The first step is to realize that the language, even the voice that you use, are not your own, but alien implants, the result of the most effective kind of colonization, the kind that turns external design into what passes for internal motivation and makes what you are allowed to get feel like what you want. In The Ticket That Exploded, Burroughs challenged his readers to try and halt their “subvocal speech,” that committee meeting inside the head that seldom makes sense and never shuts up, the static of the self, the lowest idle of the meaning-fabricating machine. Who are you talking to? Burroughs wants to know. Is it really yourself? Why has Western man “lost the option of silence”? The nonstop monologue running in our heads is proof of possession, and the only way to end it is to cut the association lines by which it lives, the logic by which we believe that “b” follows “a” not because it in fact does, but because we have been aggressively, invasively conditioned to think so. Like the Jehovah who is its front man, Western language has become prerecorded sequence, admitting of no alternatives.

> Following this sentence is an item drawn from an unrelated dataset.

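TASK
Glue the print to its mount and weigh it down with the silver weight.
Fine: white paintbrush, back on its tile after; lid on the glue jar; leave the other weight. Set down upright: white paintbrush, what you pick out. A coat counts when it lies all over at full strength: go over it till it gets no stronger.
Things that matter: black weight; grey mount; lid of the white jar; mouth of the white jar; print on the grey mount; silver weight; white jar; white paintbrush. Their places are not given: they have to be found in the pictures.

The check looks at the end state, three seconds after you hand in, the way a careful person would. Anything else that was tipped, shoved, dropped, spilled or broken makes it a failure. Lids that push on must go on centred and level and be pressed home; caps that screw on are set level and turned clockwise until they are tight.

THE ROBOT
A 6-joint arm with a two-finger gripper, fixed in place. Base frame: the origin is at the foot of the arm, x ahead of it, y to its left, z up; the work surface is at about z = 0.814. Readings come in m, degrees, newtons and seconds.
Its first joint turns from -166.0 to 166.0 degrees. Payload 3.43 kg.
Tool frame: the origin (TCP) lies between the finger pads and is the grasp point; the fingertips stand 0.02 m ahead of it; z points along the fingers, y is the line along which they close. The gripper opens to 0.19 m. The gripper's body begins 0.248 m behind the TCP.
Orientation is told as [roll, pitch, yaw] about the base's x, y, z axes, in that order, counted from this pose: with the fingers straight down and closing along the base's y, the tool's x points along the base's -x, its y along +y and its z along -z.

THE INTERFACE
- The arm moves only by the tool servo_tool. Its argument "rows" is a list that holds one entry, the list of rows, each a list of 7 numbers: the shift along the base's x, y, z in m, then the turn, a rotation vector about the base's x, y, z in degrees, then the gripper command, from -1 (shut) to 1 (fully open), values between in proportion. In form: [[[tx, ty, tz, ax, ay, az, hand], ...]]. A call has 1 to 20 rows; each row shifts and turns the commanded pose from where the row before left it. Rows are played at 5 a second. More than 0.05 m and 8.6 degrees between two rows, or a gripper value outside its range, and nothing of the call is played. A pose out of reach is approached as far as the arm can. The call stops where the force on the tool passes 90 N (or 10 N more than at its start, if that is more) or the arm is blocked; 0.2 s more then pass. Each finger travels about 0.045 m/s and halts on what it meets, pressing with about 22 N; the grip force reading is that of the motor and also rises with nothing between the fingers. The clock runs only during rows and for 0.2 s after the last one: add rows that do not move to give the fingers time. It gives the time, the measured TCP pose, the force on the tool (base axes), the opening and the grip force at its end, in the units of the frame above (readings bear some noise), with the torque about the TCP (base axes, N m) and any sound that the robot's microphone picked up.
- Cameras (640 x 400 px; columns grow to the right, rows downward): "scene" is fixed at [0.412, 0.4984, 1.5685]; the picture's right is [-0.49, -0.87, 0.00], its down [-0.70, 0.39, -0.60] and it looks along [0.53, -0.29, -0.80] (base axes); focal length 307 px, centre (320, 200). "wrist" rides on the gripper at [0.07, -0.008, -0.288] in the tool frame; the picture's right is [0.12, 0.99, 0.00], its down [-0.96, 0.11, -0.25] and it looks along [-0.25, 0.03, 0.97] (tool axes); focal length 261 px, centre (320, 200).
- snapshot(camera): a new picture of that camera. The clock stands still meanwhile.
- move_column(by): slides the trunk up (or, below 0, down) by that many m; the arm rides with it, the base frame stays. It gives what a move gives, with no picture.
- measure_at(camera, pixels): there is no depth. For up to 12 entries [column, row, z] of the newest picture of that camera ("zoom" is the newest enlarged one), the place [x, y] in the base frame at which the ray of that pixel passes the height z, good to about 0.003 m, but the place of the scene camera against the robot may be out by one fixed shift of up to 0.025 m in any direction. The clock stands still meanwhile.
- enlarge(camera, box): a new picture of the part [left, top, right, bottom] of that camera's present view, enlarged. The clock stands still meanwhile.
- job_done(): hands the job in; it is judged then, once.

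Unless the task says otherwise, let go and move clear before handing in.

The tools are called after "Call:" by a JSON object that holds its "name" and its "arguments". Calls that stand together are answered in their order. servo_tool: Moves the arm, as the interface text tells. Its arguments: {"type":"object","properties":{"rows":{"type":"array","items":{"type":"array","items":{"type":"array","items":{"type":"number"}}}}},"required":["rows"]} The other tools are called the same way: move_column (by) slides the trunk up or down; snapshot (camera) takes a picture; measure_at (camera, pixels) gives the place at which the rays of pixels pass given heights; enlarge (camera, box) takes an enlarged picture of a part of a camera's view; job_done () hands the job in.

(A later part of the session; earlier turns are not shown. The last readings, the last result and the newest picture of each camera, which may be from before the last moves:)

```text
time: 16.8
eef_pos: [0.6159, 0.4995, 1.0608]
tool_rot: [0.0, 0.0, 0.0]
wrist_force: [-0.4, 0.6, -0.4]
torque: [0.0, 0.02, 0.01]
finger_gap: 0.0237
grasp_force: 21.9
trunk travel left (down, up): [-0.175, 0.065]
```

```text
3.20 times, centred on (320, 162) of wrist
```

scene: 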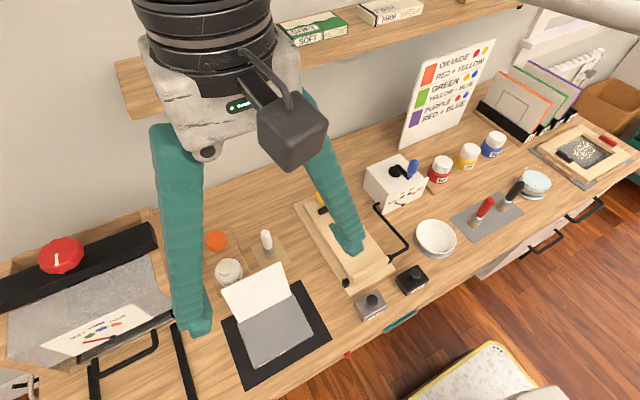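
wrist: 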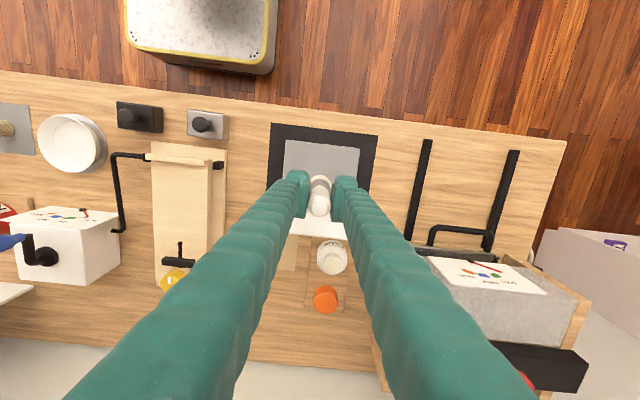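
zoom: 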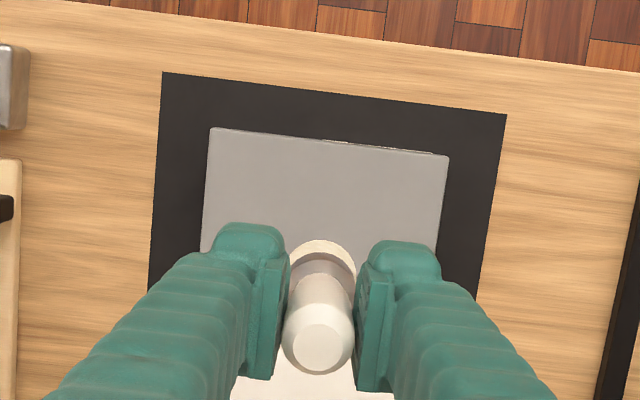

“In the beginning was the word,” the Bible says, but the only beginning the line really refers to, Burroughs reminds us, is the beginning of the word itself, the recorded word, literacy as the West understands it, a period that makes up only a tiny fraction of human history. Burroughs suggests that people try communicating by pictures, as the Chinese and Mayans did, even by colors and smells; words are “an around-the-world oxcart way of doing things.” English as spoken shuts out the infinite variations in which meaning presents itself; the body thinks too, though the Western mind can only imperfectly translate its language. Burroughs wanted to abolish “either/or” dichotomies from our speech, change every “the” to an “a,” and root out the verb “to be,” which is not, as it claims, a description of existence, but a “categorical imperative of permanent condition,” a way of programming people to disavow change, no matter how imperative.